La beauté d’un tel texte réside assurément dans son caractère composite et brut. L’auteur va jusqu’à transcrire des enregistrements de discussions qu’il a eues avec ses amis concernant un compagnon disparu. Avancer sur la lame d’un rasoir sans jamais tomber d’un côté ou de l’autre, en choisissant toujours de rester au milieu, sur la lame qui tranche le pied à mesure qu’on progresse.
Et si les mots de la fin du livre frappent encore plus fort, c’est qu’ils viennent tout droit de l’enfance maltraitée de l’écrivain et de son refus de toute forme de ségrégation. À ce titre, les ultimes pages renferment les passages les plus poignants. Ces derniers abordent les jeunes années de l’auteur, et si ces moments mettent longtemps à refaire surface, c’est qu’ils sont couverts d’une épaisse couche de violence impossible à oublier. Les scènes sont livrées par bribes. Les instantanés qui closent Au bord du gouffre font songer au Portrait de l’enfant de Louis Calaferte, à cette tentative de construction/déconstruction de l’être par la mise en mots de l’horreur des souvenirs, cela même si l’auteur américain se révèle plus lyrique que le français, moins obsédé par le dépouillement. Une chose est sûre, les deux hommes sont animés par un même souci de vérité vital.
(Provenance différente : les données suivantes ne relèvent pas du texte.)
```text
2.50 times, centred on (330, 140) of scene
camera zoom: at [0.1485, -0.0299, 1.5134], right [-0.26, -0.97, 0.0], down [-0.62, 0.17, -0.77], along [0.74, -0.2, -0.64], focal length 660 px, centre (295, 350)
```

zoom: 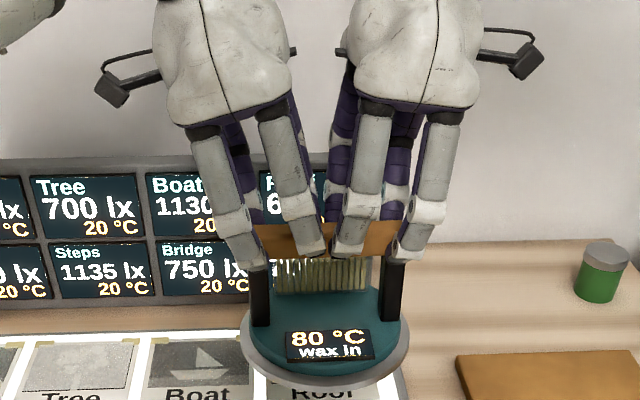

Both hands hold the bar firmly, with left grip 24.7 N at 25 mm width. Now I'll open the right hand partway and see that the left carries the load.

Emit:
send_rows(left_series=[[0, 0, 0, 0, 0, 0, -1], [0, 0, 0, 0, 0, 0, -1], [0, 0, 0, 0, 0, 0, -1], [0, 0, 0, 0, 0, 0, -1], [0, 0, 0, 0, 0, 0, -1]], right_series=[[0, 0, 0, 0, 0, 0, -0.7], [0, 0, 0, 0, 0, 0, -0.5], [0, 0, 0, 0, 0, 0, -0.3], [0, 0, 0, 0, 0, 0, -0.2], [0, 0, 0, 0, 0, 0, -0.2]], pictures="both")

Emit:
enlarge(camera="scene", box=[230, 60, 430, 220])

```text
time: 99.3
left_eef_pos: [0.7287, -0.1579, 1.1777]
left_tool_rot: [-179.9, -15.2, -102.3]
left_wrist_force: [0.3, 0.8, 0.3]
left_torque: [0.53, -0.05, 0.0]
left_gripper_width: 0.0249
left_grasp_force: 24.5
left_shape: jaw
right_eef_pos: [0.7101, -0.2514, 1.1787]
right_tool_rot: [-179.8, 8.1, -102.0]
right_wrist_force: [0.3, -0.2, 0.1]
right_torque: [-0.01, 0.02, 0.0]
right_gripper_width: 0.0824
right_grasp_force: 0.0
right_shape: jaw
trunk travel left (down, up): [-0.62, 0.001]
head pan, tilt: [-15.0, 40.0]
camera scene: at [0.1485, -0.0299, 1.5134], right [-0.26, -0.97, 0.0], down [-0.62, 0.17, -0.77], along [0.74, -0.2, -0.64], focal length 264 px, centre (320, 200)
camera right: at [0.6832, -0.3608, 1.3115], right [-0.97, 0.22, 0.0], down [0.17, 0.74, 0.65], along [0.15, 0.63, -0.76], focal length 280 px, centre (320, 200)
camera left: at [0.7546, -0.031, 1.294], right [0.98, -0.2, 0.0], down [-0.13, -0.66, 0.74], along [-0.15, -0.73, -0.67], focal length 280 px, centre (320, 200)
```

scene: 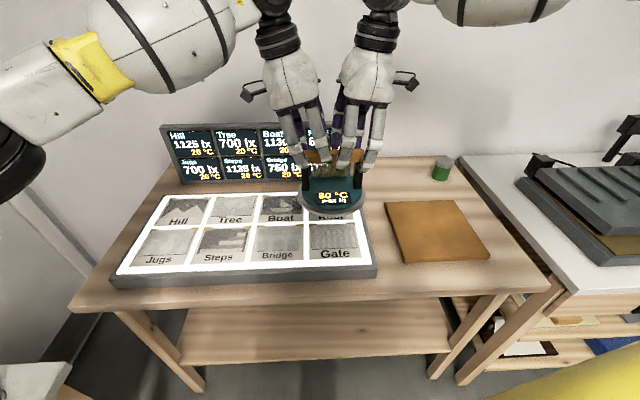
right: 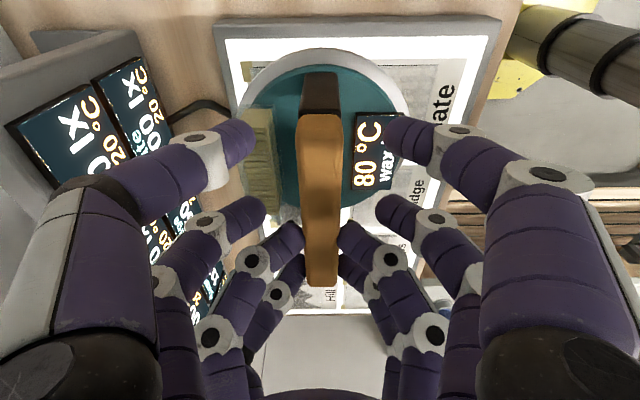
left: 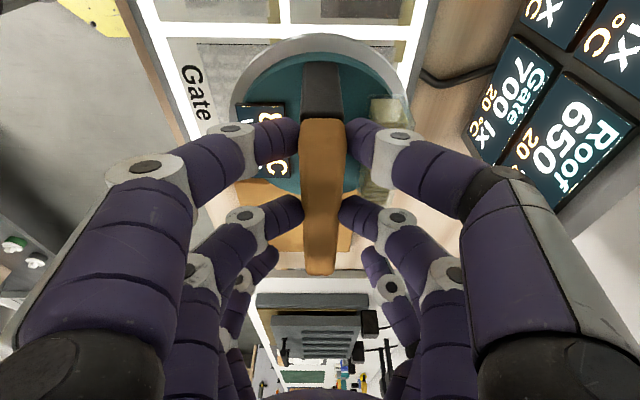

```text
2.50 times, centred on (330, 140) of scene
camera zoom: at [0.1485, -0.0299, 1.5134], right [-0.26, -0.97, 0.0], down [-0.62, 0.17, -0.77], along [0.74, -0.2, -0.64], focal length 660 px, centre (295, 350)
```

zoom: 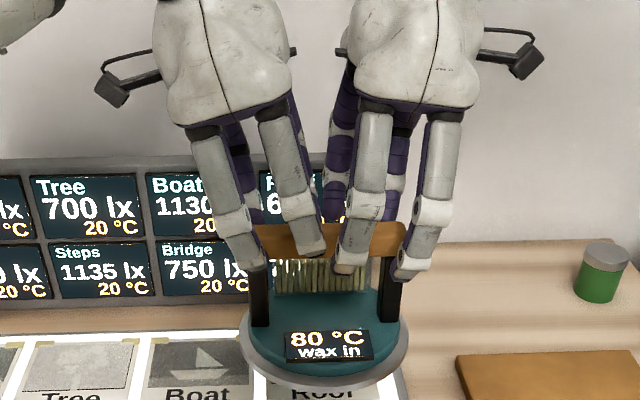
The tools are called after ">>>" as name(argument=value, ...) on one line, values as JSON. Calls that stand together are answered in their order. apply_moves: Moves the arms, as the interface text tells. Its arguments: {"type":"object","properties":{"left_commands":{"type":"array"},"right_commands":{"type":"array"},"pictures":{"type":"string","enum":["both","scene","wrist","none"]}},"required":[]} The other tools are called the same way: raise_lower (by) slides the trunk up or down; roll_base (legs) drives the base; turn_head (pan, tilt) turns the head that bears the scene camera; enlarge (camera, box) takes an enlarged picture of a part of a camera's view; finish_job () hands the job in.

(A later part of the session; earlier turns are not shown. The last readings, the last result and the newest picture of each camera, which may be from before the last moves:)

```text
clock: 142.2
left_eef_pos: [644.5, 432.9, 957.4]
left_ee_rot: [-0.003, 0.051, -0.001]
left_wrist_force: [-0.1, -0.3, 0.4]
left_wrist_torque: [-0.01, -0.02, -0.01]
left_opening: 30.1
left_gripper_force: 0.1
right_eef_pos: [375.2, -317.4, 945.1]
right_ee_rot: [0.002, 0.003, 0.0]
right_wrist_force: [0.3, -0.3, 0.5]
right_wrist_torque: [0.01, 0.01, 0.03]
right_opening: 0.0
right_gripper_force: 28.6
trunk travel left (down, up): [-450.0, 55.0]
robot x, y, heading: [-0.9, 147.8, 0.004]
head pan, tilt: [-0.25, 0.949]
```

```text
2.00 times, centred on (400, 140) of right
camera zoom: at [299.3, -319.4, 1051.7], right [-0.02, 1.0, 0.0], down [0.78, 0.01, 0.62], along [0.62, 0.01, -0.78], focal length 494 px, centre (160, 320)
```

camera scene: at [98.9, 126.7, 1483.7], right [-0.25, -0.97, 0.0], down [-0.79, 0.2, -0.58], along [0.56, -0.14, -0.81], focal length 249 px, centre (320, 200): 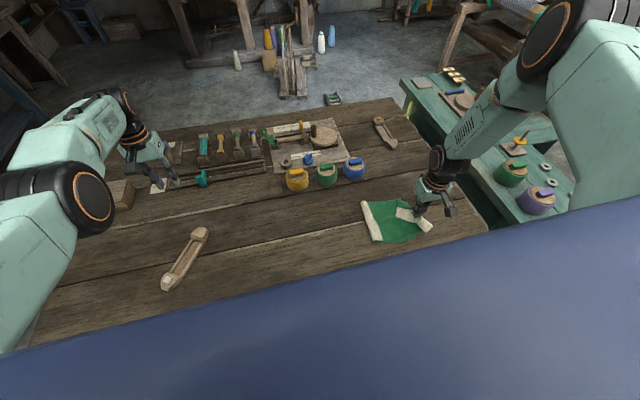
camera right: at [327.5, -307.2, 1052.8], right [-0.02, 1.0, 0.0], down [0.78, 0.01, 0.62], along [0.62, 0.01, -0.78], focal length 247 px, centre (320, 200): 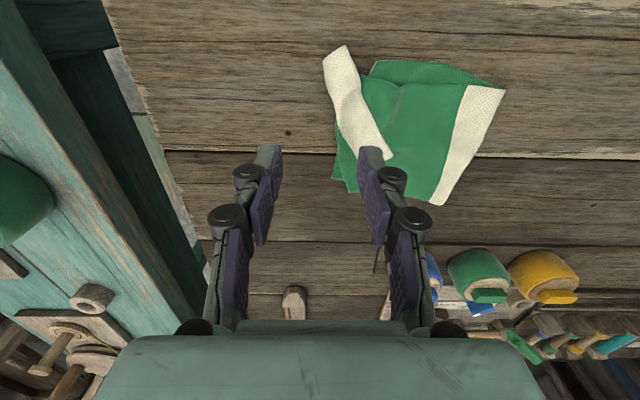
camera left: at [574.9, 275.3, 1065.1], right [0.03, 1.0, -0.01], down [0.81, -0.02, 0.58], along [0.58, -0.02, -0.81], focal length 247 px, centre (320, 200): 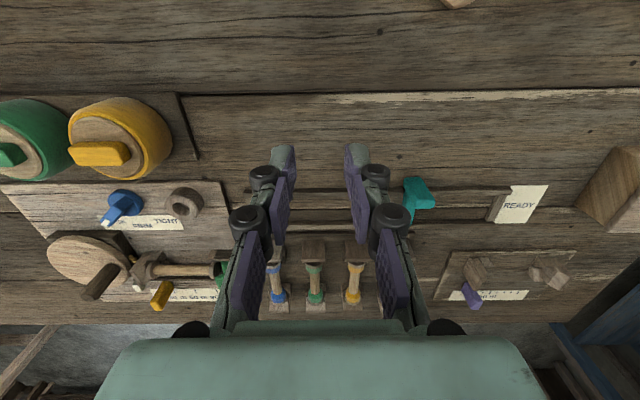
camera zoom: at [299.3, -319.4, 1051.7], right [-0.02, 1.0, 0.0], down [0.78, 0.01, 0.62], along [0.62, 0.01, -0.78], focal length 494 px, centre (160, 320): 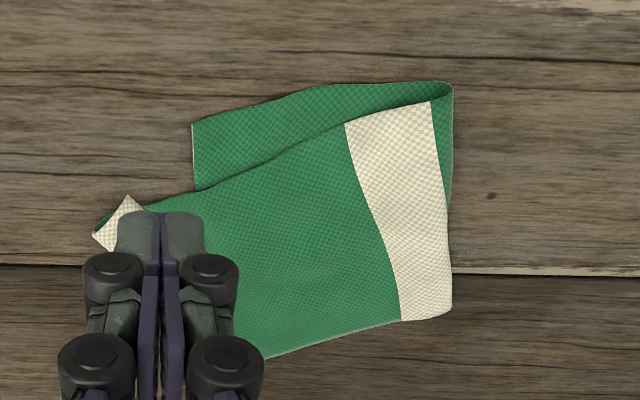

Ils sillonnent en tout cas des territoires où il est impossible de tricher : « Le plus âgé d’entre eux était un brun basané de dix-neuf ans qui fabriquait des pistolets à partir de pinces à cheveux avec lesquels ils tiraient dans les yeux des écureuils pour les énucléer. »

Au bord du gouffre, de David Wojnarowicz
Traduit de l’anglais (États-Unis) par Laurence Viallet
Le Serpent à plumes, 322 pages, 22

L’épuisement du désir Par Benoît Broyart
Le Matricule des Anges n°52 , avril 2004.